People who live in the Ross Bridge and Shannon communities might rest a little easier these days, knowing they have a new permanent fire station in their community.

The Hoover Fire Department on Sunday, Feb. 7, plans to hold a grand opening and reception at Hoover Fire Station No. 10 from 12:30 p.m. to 3 p.m. The station is at 3537 Market Street in the Ross Bridge Town Center.

The $2.3 million station actually opened quietly in November, but officials held off on a grand opening ceremony until new furniture arrived.

Hoover Fire Chief Chuck Wingate said Ross Bridge has needed a new fire station for quite a while, and he’s relieved to see the new station open.

“I can go to bed at night knowing that we are providing our citizens enough coverage throughout the city,” Wingate said. “I think the people feel very good about it, too.”

Now, the Hoover Fire Department’s response time to calls in Ross Bridge is anywhere from one to six minutes, whereas some of the calls took more than 12 minutes when firefighters were coming from Fire Station No. 6 off Alabama 150, Wingate said.

Hoover officials knew the new station was needed when homes started being built more than five miles from Station No. 6, he said.

City officials opened a temporary station in a modular building at the northeast corner of Ross Bridge Parkway and Shannon-Oxmoor Road in March 2014 until the permanent station could be built. Next to the modular building, Signature Homes built a 20-foot-by-50-foot bay to house the aerial ladder truck that serves the Ross Bridge community. It’s no longer needed now that the permanent station is in place.

Construction of the permanent station took about a year, Wingate said.

Homeowners also were feeling the pinch before the temporary station opened because insurance rates tend to be higher when homes are more than five miles from a fire station.

Lane Siddall, who has lived in Ross Bridge with his wife, Lindsay, and son, Bentley, for four years, said it’s always good when a new fire station is built closer to your home.

“It just gives you a feeling of security thinking they’ll be able to have a quicker response time,” Siddall said. Also, the potential for lower insurance rates is a plus, he said.

He and his son, a fourth-grader at Deer Valley Elementary, recently visited the new fire station and firefighters there. “We just wanted to meet ‘em and just thank ‘em for being in the community,” Siddall said.

He was also glad to see the fire station designated as a “Safe Place,” where young people or other people in distress can come for help whenever they need it, he said.

Wingate said the Ross Bridge community has been welcoming. Some of the residents brought Thanksgiving dinner to the station, and two to three businesses offered to cater the fire station’s open house, he said. “It’s been well-received in the area.”

The 6,027-square-foot station, by the Dungan Nequette architectural firm, is designed to fit in architecturally with the Ross Bridge community. It has two bays, though right now only one fire truck that has a 75-foot-long ladder, which is needed to help serve the six-story Renaissance Ross Bridge Golf Resort & Spa.

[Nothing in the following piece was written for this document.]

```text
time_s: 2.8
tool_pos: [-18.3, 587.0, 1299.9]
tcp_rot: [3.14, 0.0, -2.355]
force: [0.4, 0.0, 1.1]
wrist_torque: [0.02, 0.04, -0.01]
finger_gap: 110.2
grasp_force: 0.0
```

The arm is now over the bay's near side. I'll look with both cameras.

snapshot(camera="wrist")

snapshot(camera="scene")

The new station also has four firefighter bedrooms, an officer bedroom, restrooms and showers, a meeting area, living room, office, gear room and a nice kitchen, Wingate said.

Twelve firefighters work out of it, including one part-timer, Wingate said. That’s enough to have three per shift, he said.

The Ross Bridge fire station serves the entire Ross Bridge community, including the single-family homes and apartment complexes. It also serves people who live outside the city limits of Hoover in the Shannon community, but within two miles of the city. There are about 100 people in the Shannon community who pay fire dues to the city of Hoover to be covered, Wingate said.

Hoover’s next fire station likely will be built somewhere between the current end of Stadium Trace Parkway and Shelby County 52 as that area develops, Wingate said.